## [Stated exercise]
All of the listing below must be repeated word for word. Pictures are the only thing to omit.
-- begin --
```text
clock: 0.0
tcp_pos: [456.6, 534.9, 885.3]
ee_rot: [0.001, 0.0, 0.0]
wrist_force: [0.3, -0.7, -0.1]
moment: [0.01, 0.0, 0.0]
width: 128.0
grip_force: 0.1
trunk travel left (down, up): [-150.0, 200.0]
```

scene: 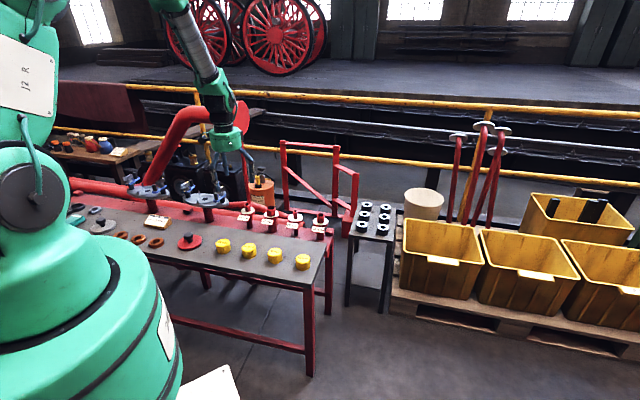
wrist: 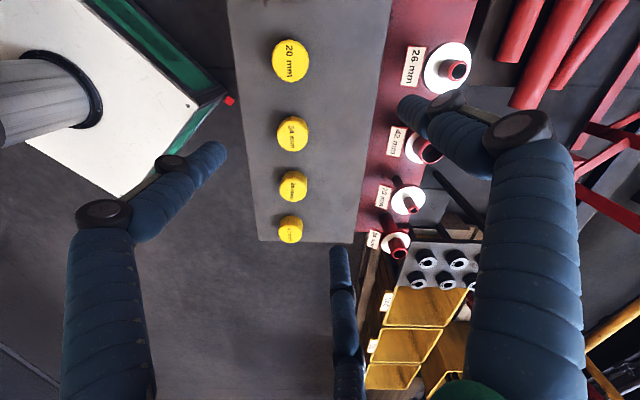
-- end --
## [Reply]
```text
clock: 0.0
tcp_pos: [456.6, 534.9, 885.3]
ee_rot: [0.001, 0.0, 0.0]
wrist_force: [0.3, -0.7, -0.1]
moment: [0.01, 0.0, 0.0]
width: 128.0
grip_force: 0.1
trunk travel left (down, up): [-150.0, 200.0]
```

scene: 
wrist: 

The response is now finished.